A380 orders (comprising in-service and backlog aircraft) by carrier: 05-May-2014 

Emirates seeks an 'A380neo': more orders, and ensures the A380 remains competitive against 777X

While the dust is still settling on Emirates' Dubai Airshow Nov-2013 order for an additional 50 A380s, President Tim Clark told the Wall Street Journal in Apr-2014 that it could purchase even more if Airbus opts for a re-engined A380 that some are calling the "A380neo".

Mr Clark wants a double-digit improvement in efficiency, with 9% coming from new engines. Mr Clark said Emirates would even use a new engine from Rolls-Royce despite Emirates opting for powerplants from Engine Alliance. The first 25 of Emirates' additional 50 A380s would use the current engine while the second half could use the new engine. Emirates could also order additional A380s that would use the new engine.

Mr Clark described the A380s as only "very profitable" for Emirates, but reading between the lines it appears the ever-astute Mr Clark is concerned about the aircraft's future viability as it competes with increasingly efficient models like the A350 and 777X. This could even spark interest from other airlines, although probably not as many as Airbus once hoped would buy the A380.

So while most A380 operators continue to have a small fleet with mixed economic success, Emirates is powering ahead. Suppliers must consider how to keep such a prominent customer happy – and ordering more aircraft – while other airlines contend with Emirates' growing success. As CAPA previously highlighted, Emirates' advantage is structural (as well as management-driven) owing to its new and more efficient model, not spurious issues like allegedly subsidised fuel.

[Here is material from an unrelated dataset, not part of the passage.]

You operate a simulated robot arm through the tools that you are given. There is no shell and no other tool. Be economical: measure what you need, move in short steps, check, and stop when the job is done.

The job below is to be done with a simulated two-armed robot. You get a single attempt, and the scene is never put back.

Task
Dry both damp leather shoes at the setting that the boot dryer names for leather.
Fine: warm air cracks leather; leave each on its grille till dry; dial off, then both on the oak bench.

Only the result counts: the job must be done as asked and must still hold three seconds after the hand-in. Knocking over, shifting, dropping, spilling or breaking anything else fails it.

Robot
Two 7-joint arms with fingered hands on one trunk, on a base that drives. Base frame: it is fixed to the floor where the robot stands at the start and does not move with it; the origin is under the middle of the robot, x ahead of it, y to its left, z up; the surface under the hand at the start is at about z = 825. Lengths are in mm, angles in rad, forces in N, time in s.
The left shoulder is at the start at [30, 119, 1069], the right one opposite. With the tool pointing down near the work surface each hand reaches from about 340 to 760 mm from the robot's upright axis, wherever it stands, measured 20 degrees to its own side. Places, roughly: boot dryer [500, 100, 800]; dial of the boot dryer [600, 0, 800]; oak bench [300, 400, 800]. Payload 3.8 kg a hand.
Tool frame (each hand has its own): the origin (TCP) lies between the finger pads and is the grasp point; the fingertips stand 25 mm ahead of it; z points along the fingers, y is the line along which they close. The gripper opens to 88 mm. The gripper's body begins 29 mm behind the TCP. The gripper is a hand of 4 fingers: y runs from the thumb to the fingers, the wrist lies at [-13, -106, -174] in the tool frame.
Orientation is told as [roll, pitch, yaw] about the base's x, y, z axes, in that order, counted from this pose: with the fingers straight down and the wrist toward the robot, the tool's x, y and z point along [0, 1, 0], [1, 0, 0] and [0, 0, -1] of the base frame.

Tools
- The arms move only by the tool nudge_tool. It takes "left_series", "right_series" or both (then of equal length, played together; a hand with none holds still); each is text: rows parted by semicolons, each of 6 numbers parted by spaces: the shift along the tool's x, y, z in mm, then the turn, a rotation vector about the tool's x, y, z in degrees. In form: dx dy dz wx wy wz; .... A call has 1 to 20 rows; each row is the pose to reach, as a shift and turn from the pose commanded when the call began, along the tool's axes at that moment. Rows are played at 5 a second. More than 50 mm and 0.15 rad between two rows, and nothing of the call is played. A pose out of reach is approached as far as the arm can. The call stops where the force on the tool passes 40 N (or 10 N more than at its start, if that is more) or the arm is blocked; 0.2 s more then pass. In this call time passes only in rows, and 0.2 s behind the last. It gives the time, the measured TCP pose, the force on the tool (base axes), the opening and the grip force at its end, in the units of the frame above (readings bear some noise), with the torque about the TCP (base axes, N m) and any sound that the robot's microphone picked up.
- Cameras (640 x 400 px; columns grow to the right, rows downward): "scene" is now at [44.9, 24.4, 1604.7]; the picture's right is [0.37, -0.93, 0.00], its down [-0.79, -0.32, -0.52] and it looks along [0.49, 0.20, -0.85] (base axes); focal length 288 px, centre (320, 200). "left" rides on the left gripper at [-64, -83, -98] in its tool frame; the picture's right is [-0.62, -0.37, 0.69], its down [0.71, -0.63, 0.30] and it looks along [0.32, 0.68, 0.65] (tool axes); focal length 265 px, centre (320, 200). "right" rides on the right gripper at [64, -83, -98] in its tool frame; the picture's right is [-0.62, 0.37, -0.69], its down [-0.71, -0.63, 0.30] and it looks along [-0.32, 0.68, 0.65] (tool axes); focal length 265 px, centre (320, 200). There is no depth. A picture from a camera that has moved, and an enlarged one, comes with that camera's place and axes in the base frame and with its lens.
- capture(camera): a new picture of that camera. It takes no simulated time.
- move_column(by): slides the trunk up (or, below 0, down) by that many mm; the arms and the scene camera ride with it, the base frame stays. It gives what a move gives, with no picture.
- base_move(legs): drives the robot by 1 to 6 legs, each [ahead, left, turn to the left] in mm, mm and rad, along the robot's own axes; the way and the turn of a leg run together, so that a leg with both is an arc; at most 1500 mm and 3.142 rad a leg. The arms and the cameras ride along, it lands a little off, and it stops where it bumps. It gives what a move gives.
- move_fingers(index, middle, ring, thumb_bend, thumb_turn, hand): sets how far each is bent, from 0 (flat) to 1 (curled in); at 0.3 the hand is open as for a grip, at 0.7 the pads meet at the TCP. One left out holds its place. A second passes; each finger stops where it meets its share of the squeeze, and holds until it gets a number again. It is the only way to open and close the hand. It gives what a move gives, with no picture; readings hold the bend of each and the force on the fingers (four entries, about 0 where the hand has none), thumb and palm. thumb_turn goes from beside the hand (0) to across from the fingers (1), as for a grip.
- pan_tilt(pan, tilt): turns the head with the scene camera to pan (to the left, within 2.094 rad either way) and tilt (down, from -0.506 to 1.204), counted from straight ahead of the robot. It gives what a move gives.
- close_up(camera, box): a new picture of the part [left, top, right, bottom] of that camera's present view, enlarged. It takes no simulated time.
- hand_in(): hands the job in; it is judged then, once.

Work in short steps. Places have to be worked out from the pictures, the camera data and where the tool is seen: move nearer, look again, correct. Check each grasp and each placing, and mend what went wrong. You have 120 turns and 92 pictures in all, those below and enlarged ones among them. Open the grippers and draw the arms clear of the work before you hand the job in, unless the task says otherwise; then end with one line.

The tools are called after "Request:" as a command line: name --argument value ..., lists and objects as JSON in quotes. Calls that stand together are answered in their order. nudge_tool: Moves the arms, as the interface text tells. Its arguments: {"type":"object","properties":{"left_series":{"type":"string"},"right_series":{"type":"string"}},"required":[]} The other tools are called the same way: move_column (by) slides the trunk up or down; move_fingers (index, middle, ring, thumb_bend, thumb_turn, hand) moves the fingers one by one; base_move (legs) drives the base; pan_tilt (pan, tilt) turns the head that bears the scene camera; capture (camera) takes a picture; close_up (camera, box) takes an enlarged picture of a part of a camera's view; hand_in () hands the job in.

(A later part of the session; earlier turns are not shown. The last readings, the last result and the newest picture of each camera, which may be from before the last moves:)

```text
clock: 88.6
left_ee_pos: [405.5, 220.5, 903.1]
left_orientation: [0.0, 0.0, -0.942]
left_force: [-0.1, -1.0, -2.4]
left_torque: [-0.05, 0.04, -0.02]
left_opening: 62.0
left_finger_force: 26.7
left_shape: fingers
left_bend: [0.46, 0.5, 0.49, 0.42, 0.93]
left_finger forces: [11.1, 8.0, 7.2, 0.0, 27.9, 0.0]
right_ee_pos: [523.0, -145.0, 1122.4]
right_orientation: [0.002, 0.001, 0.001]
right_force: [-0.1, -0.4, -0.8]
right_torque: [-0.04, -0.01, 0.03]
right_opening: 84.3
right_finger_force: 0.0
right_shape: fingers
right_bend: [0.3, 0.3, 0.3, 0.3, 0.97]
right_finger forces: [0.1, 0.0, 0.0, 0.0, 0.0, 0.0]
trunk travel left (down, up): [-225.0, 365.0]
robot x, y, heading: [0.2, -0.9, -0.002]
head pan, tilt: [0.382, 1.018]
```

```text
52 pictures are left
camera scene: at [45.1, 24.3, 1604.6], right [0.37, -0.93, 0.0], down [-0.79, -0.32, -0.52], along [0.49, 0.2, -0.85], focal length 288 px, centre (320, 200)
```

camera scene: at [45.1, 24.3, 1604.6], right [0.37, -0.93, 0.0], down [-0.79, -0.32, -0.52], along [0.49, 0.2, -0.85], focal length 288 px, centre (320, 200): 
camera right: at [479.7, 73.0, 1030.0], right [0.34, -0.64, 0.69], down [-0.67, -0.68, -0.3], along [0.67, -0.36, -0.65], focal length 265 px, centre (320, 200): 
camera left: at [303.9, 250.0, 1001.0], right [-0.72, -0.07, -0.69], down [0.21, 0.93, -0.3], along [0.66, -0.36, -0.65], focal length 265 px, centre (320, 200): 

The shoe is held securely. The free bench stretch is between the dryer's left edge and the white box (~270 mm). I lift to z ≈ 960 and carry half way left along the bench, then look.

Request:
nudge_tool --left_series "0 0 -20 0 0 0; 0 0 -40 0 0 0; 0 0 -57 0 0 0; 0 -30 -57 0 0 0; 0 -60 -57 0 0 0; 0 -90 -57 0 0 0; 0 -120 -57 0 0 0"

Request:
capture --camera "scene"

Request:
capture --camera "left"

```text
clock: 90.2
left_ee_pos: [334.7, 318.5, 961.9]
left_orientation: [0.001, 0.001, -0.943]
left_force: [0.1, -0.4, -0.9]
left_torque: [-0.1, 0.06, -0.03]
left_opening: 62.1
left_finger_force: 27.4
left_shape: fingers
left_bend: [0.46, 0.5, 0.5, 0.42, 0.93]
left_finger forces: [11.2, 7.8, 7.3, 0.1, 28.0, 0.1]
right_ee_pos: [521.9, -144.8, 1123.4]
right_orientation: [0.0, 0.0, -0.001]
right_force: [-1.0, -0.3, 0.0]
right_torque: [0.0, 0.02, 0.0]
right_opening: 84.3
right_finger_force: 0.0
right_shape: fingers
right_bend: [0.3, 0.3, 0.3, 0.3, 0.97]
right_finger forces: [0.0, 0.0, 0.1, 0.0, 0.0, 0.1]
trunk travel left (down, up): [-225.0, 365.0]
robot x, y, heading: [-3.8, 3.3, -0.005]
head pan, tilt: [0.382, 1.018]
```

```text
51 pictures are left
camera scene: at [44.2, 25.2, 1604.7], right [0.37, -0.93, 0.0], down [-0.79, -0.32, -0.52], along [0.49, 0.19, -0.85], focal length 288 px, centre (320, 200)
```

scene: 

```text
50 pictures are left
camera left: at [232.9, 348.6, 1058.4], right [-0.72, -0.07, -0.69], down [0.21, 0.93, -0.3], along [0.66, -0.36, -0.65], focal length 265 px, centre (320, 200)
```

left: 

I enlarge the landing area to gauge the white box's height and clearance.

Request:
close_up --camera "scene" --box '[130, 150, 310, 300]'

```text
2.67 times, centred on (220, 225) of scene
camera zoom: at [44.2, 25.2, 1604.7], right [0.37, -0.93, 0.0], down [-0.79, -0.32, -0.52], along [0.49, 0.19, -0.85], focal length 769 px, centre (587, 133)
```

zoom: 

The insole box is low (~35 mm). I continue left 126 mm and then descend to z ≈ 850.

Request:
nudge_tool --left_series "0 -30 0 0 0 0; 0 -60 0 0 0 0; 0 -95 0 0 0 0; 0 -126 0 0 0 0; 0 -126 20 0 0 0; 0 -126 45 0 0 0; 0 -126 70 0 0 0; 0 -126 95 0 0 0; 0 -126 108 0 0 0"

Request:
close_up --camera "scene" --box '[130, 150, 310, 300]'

See related report: Unit cost analysis of Emirates, IAG & Virgin; about learning from a new model, not unpicking it

In some areas there are ways for competitors to partially replicate Emirates' success. Elsewhere, there are opportunities for partnership or innovation. But no doubt Emirates will continue to re-shape global aviation, with the A380 to play a significant role.